Образы царевны, птицы и рабыни связывает не только изгнание или отчуждение от мира. В них просматривается более тяжелая и невосполнимая утрата, траур по тому, что исчезает. Обходя новую Карусель, которую многие в те годы называли «одним из славных дел нашей эпохи»{188}, Бодлер чувствует, как нога его попирает то, что стало навсегда невидимым, словно перепончатая лапа лебедя скребет песок, докапываясь до старой площади Карусель. Каким бы ни было место, каким бы ни было состояние, под ними всегда есть другое место и другое состояние, утраченные навсегда. Никакое несчастье не может сравниться с ощущением полного отсутствия. Даже изгнание, неизбежная жизнь чужака — того, кто пишет о ней, — есть не что иное, как первый, пока еще приписываемый обстоятельствам или невезению знак, отметивший всех, во все времена. Именно этого каменистого дна достиг Бодлер в своих скитаниях от гостиницы «Вольтер», перейдя Сену по мосту Карусель к недавно отреставрированному Лувру. Вот почему в конце концов он вызовет, словно из Аида, не только тени Андромахи, лебедя и чахоточной негритянки, но целую толпу безымянных существ. Тени всех, «кто не знает иного удела, как оплакивать то, что ушло навсегда»[45]. Быть может, первыми появятся тени «матросов, забытых в глухом океане», «бездомных», «пленных». Но толпа значительно больше. Все они умершие. Последние, самые общие и обыденные слова здесь звучат как великие и от великой высшей печали уже не смешные. Видение расширяется, и уже можно различить тени «многих других».
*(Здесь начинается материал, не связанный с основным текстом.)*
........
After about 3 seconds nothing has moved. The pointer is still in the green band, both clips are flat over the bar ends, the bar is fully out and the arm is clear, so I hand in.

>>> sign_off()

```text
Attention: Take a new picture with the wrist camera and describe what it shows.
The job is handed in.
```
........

Сам собой возникает вопрос: с чем связано присутствие в стихотворении Андромахи, той самой, из «Энеиды», и почему она так близка Бодлеру? Не связано ли это с усердным чтением Вергилия? Вряд ли, хотя эпиграф отдает ему положенную дань уважения: «Falsi Simoentis ad undam»[46]. Посредником между Бодлером и Андромахой выступает другая тень — тень автора, созвучность с которым Бодлер ощущал все сильнее по мере взросления: это создатель «великой школы меланхолии»{189}, «великий вельможа, слишком великий, чтобы быть циником»{190}, «великий джентльмен упадка»{191} («великий» — обязательный эпитет применительно к нему). Словом, «отец дендизма»{192} Шатобриан. Бодлер отыскал свою Андромаху не у Вергилия, а в нескольких строчках «гения христианства»: «Андромаха нарекла Симоентом ручей. Какая трогательная истина в этом малом ручье, который в точности повторяет извивы большой реки в родной ее земле! Вдали от берегов, где мы родились, природа словно бы мельчает и видится нам не более чем тенью утраченного»{193}. Последняя фраза стала для Бодлера решающей. Отсутствующее, ушедшее — то есть прошлое — находится во власти небытия, не подлежащего исправлению. А сущее обречено быть его уменьшенной копией. Таким образом блекнут все природные стихии. Парадокс отсутствия приводит к неисчерпаемым последствиям. Шатобриан сформулировал его применительно к «инстинкту родины»{194}, к которому среди прочих приложим этот парадокс. Отсюда Бодлер с помощью своей метафизической антенны извлек воистину отчаянные последствия. И написал «Лебедя».